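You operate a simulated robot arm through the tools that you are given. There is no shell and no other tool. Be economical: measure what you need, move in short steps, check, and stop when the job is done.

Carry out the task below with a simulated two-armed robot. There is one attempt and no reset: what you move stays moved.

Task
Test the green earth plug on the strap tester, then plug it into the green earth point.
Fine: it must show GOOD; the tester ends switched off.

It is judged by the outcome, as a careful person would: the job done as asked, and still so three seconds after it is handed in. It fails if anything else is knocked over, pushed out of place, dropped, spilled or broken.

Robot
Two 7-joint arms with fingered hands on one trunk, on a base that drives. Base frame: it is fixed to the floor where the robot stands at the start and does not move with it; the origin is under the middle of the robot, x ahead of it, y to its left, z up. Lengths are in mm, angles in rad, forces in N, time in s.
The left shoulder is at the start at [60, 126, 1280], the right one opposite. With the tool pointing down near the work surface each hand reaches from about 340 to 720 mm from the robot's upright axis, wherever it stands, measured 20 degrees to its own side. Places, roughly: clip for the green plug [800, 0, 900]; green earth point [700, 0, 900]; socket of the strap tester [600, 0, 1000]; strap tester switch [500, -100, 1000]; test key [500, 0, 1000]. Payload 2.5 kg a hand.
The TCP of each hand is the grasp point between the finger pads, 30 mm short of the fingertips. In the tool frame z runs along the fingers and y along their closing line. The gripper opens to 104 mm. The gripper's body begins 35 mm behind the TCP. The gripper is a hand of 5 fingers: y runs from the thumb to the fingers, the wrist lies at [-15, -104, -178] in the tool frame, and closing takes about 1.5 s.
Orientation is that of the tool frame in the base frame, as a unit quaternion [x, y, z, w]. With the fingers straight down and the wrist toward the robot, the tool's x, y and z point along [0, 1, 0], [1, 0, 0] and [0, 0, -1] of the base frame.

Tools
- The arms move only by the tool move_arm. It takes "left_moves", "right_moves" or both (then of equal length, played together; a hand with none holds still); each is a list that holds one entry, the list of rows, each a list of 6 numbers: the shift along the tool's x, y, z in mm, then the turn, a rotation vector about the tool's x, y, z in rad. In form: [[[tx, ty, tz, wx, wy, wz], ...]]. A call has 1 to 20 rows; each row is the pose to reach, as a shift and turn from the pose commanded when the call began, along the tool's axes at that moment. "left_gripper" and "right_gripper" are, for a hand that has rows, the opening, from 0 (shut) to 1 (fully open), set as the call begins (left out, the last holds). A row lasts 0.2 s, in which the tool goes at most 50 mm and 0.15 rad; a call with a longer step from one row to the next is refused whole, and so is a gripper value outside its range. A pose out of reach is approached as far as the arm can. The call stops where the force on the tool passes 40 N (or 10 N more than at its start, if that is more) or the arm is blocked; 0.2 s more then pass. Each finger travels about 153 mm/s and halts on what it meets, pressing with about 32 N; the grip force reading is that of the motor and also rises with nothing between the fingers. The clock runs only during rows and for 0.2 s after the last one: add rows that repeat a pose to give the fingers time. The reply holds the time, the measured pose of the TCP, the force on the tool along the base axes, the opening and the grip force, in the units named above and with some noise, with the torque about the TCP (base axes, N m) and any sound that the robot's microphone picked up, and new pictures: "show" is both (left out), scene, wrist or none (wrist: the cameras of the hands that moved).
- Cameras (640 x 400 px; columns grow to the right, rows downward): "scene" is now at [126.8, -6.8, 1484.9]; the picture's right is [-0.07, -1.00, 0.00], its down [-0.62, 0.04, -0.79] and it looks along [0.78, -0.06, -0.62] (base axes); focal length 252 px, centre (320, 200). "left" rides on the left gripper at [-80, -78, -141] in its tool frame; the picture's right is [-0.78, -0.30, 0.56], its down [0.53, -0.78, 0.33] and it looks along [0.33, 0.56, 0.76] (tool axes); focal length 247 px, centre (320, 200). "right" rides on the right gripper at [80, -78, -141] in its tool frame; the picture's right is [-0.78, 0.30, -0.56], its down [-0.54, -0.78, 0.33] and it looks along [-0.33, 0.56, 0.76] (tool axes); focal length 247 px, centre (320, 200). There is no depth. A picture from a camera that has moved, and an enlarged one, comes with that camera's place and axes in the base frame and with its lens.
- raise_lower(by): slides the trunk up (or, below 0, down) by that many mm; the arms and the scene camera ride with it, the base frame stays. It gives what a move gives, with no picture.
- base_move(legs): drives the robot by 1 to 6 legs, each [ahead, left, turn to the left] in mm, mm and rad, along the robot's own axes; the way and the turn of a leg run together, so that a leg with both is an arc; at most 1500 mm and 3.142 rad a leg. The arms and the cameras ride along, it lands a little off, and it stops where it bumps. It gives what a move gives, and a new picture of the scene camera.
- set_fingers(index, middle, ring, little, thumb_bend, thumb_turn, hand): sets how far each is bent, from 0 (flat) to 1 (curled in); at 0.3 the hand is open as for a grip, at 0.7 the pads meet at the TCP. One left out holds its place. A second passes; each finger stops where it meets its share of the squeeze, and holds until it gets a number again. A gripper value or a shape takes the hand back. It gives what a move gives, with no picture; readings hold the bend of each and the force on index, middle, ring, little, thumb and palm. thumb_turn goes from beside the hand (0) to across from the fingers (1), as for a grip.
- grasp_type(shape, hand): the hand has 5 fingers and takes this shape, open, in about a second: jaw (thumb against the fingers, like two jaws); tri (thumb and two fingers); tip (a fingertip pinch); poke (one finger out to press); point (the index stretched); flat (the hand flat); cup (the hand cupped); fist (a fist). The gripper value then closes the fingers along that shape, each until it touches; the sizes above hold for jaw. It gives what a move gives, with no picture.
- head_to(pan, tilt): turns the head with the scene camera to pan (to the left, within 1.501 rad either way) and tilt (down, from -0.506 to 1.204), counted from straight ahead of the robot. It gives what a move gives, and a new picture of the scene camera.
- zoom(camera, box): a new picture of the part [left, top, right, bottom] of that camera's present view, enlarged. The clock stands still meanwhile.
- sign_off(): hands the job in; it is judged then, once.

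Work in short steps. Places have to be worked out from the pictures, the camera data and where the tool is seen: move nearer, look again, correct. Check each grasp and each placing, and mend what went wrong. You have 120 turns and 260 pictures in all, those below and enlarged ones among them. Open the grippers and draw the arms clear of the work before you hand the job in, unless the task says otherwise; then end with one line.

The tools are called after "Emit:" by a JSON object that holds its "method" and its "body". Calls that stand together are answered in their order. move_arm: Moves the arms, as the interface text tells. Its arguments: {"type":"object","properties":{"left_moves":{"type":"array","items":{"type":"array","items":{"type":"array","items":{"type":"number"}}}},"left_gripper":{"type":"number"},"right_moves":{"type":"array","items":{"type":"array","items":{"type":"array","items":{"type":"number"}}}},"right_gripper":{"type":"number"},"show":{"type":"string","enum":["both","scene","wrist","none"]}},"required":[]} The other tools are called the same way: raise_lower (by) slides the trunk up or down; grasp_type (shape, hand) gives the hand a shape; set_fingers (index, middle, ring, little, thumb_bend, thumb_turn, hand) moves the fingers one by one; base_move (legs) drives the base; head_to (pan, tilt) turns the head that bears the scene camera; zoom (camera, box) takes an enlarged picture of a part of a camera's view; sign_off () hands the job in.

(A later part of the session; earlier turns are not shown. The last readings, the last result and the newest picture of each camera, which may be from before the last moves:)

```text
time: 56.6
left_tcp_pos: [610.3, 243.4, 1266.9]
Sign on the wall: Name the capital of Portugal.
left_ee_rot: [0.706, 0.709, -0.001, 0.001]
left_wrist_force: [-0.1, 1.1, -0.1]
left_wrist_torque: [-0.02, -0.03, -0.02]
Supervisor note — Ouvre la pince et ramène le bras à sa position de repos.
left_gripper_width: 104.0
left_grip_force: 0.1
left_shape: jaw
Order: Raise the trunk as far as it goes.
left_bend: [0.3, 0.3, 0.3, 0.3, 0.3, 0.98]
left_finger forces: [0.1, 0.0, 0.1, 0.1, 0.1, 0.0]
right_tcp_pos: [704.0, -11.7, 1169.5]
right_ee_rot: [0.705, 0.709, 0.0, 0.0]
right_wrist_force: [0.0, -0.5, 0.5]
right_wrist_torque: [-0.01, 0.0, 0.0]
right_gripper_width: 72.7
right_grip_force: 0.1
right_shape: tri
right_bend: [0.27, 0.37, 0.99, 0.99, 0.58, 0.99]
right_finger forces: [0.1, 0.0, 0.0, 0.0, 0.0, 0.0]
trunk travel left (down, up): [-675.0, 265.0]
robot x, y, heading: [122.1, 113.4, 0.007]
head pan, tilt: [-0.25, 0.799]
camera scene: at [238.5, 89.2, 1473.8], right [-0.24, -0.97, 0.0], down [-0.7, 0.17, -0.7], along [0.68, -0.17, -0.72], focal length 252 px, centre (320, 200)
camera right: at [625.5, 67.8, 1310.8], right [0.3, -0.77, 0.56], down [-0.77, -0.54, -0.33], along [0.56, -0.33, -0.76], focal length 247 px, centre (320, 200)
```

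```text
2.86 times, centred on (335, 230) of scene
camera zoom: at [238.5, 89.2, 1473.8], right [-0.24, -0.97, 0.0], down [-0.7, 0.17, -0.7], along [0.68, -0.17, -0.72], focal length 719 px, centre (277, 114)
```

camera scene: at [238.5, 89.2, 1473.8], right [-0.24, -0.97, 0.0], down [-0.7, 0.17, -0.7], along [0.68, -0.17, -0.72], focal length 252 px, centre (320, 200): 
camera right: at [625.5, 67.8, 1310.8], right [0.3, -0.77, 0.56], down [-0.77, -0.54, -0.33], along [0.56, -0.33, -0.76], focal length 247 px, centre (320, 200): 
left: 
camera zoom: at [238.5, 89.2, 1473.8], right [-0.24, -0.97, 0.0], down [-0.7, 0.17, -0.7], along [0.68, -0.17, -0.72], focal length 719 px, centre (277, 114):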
■ ■ ■ ■
- EXERCISE REQUIREMENTS
Please write out the material word for word from its first line through the line holding "Two 7-joint arms", including both, and no line past it. Give them as a numbered list, with blank lines left out.

- CORRECT ANSWER
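1. You operate a simulated robot arm through the tools that you are given. There is no shell and no other tool. Be economical: measure what you need, move in short steps, check, and stop when the job is done.
2. Carry out the task below with a simulated two-armed robot. There is one attempt and no reset: what you move stays moved.
3. Task
4. Test the green earth plug on the strap tester, then plug it into the green earth point.
5. Fine: it must show GOOD; the tester ends switched off.
6. It is judged by the outcome, as a careful person would: the job done as asked, and still so three seconds after it is handed in. It fails if anything else is knocked over, pushed out of place, dropped, spilled or broken.
7. Robot
8. Two 7-joint arms with fingered hands on one trunk, on a base that drives. Base frame: it is fixed to the floor where the robot stands at the start and does not move with it; the origin is under the middle of the robot, x ahead of it, y to its left, z up. Lengths are in mm, angles in rad, forces in N, time in s.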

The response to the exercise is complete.